It would seem that a place like Rikers Island could use its famous visitor’s message of hope. But Colin Kaepernick’s recent visit didn’t sit well with Rikers correctional officers. They complained that someone of Kaepernick’s “ilk” sends the wrong message to the jail’s 11,000 inmates.
NEW YORK — Former San Francisco 49ers quarterback-turned-activist Colin Kaepernick visited inmates held at New York’s Rikers Island on Thursday, December 14 “to share a message of hope and inspiration,” according to New York City Department of Corrections spokesman Peter Thorne. Eric Phillips, a spokesman for the mayor’s office, said Kaepernick “should be applauded” for using his celebrity status “to help young adults turn their lives around.”

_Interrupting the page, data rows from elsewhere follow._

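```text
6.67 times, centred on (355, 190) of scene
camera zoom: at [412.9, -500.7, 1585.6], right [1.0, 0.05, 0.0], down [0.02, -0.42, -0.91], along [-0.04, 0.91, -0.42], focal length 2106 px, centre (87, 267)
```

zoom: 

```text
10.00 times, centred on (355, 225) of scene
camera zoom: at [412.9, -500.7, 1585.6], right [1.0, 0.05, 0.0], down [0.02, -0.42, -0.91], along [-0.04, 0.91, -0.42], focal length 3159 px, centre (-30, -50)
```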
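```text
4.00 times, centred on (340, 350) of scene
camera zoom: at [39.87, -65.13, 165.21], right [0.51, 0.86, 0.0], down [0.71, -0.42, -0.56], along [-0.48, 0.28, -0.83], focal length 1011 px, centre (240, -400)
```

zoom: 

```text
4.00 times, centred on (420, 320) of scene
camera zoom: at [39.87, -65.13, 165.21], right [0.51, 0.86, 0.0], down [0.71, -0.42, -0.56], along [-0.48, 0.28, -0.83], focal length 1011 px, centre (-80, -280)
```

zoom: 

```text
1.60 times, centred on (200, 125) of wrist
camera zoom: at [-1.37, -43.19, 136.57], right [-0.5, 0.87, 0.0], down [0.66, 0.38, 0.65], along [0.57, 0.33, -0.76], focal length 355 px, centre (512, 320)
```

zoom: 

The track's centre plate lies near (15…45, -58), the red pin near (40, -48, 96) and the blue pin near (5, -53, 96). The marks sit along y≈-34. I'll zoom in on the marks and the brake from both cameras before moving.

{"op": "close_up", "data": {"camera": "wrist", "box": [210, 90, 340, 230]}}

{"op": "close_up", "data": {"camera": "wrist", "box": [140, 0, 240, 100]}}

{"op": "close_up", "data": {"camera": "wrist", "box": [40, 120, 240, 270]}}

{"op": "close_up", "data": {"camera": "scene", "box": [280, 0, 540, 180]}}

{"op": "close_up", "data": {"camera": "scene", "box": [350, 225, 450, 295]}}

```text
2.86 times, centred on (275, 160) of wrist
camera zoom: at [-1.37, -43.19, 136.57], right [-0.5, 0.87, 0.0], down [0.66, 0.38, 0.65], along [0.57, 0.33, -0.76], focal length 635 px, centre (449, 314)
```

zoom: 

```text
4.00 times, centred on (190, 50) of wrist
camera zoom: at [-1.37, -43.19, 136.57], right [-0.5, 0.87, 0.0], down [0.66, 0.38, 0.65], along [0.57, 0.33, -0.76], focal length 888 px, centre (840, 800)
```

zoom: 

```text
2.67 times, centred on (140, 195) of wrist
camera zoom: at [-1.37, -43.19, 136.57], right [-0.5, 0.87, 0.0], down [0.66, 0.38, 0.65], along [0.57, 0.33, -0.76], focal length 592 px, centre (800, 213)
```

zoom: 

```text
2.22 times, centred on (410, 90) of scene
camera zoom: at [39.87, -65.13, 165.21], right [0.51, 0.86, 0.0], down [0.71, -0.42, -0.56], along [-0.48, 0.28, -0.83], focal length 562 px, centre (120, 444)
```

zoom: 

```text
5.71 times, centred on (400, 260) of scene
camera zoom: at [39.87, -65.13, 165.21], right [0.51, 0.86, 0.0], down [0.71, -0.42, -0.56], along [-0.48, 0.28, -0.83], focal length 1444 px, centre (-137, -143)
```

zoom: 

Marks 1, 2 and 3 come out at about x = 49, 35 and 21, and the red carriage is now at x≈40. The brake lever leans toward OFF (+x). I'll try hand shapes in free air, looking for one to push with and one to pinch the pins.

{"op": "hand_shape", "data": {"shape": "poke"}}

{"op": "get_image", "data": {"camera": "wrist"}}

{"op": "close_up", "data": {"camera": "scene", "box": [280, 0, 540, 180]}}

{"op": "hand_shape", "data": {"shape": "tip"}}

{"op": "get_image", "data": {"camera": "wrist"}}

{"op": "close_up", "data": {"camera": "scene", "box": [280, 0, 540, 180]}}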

Persons awaiting pre-trial detention, as well as those who have been given relatively short sentences are housed at Rikers Island, a 400-acre land mass located in the East River across from LaGuardia Airport. The facility is notorious for the violence endemic there.
Most recently Rikers was known as the place where 22-year old Kalief Browder spent three years of his life because he could not afford to make bail on a theft charge. Browder, who was 16 at the time was sent to Rikers, spent much of his time in isolation and suffered abuse from both inmates and guards. The charges against Browder would ultimately be dropped, but he committed suicide two years after his release from the jail.
It would seem that a place like Rikers could use its famous visitor’s message of hope. But Kaepernick’s visit didn’t sit well with Rikers correctional officers. They complained that someone of Kaepernick’s “ilk” sends the wrong message to the jail’s 11,000 inmates: that it’s okay to attack their jailers.
“This will only encourage inmates to continue to attack Correction Officers at a time when we need more protection,” said Elias Husamudeen, president of the Correction Officers’ Benevolent Association.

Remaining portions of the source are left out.